AIM OF THE EXERCISE -
Check each line for the string "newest" and give only the count of lines that have it.

— Begin —

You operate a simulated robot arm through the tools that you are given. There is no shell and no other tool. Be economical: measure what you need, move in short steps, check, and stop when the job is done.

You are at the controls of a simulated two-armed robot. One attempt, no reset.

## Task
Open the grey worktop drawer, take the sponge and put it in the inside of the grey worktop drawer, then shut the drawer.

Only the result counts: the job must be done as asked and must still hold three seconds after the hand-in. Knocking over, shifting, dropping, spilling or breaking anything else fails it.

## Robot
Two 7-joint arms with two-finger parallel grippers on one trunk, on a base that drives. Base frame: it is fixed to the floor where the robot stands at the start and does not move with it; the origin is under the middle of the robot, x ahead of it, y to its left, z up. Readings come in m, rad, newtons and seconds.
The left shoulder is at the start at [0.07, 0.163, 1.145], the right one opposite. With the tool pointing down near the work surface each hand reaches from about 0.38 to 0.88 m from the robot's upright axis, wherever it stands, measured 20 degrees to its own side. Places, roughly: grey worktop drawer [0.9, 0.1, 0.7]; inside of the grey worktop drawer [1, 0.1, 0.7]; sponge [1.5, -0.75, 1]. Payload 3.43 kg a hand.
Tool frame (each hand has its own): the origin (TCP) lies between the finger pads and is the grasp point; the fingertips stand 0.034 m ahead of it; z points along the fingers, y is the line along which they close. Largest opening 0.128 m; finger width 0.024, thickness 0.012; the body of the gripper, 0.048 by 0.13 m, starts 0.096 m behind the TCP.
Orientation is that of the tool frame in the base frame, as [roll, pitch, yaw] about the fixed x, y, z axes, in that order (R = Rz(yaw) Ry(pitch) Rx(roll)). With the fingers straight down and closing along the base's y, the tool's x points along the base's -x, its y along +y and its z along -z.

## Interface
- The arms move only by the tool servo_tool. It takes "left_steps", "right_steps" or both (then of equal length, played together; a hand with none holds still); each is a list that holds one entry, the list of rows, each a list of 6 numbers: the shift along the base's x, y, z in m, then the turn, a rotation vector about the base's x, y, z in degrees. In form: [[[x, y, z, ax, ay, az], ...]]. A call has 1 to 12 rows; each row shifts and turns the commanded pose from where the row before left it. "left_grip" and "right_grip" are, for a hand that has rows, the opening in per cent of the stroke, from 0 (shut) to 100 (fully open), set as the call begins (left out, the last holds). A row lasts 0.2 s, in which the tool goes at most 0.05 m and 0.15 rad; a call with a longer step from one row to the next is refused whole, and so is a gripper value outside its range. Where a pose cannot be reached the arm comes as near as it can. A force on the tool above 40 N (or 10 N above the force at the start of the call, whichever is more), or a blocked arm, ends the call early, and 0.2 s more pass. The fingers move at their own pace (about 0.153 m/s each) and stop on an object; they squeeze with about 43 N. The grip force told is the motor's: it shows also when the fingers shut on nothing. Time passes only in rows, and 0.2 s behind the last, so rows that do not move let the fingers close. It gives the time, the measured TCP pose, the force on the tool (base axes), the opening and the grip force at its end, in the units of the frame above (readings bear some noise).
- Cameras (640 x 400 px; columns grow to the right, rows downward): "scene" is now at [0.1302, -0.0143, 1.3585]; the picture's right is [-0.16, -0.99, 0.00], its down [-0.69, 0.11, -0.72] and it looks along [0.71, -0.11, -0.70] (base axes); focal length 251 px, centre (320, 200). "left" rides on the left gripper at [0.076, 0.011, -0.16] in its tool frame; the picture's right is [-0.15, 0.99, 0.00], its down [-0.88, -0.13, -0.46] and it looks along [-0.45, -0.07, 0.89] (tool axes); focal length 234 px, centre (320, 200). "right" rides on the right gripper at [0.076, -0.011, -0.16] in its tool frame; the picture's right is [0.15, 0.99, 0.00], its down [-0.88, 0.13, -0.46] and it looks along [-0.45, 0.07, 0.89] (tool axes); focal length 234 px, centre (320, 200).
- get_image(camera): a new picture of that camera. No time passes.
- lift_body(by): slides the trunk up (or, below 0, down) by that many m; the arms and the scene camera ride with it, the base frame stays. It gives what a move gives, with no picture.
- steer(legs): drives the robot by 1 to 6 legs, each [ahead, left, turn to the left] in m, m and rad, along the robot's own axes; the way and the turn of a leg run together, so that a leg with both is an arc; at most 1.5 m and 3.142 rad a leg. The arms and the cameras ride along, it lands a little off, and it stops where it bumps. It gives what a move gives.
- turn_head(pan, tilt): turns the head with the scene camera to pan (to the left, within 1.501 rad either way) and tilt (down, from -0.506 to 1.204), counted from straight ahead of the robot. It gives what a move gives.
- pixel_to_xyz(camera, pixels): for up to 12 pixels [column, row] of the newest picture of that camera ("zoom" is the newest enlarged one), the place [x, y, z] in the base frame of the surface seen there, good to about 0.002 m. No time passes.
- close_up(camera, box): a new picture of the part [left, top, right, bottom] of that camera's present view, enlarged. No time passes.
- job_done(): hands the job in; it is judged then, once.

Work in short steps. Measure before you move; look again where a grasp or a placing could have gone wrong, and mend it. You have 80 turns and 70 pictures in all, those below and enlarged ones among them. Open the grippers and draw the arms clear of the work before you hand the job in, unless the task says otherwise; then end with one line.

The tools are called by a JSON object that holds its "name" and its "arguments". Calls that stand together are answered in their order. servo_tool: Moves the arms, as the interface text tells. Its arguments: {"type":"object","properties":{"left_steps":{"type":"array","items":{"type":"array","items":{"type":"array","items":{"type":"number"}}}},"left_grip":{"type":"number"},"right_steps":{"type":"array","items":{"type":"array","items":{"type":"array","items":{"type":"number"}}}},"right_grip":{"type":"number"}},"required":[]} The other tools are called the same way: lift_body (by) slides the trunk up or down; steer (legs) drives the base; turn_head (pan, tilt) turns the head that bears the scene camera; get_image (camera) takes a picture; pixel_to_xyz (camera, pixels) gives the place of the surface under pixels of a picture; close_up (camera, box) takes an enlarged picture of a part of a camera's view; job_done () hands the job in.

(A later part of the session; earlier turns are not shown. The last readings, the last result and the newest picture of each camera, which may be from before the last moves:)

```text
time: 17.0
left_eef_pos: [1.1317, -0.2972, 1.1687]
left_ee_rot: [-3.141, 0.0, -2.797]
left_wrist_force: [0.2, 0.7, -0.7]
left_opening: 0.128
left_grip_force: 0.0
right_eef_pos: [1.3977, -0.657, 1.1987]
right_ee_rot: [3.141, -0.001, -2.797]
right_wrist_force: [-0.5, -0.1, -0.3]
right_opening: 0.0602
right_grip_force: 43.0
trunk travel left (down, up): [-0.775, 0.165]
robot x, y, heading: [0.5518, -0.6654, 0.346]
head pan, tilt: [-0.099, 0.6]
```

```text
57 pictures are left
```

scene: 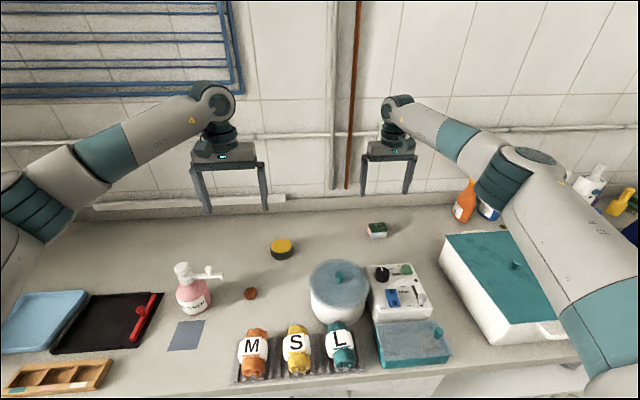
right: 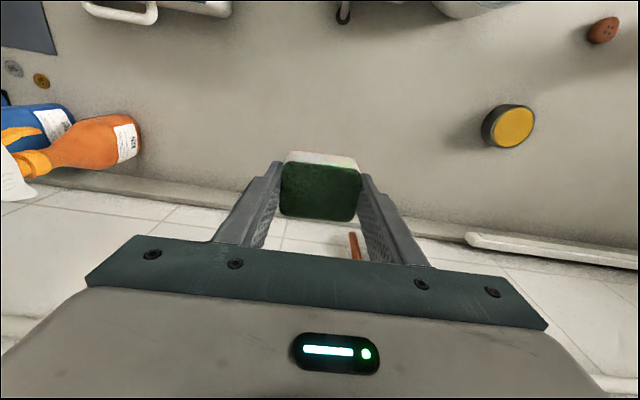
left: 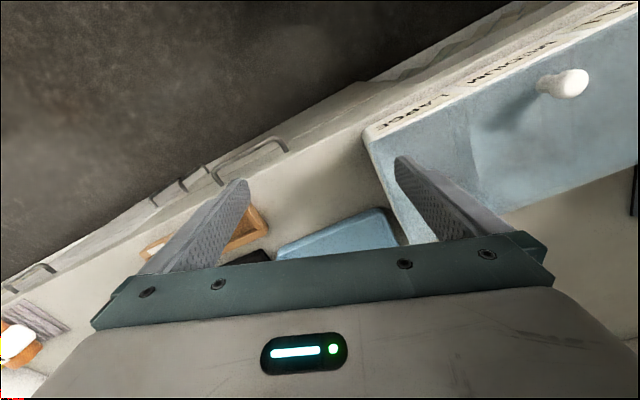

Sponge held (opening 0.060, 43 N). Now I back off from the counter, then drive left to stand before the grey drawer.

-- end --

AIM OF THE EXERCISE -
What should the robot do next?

— End —

FULL RESPONSE -
2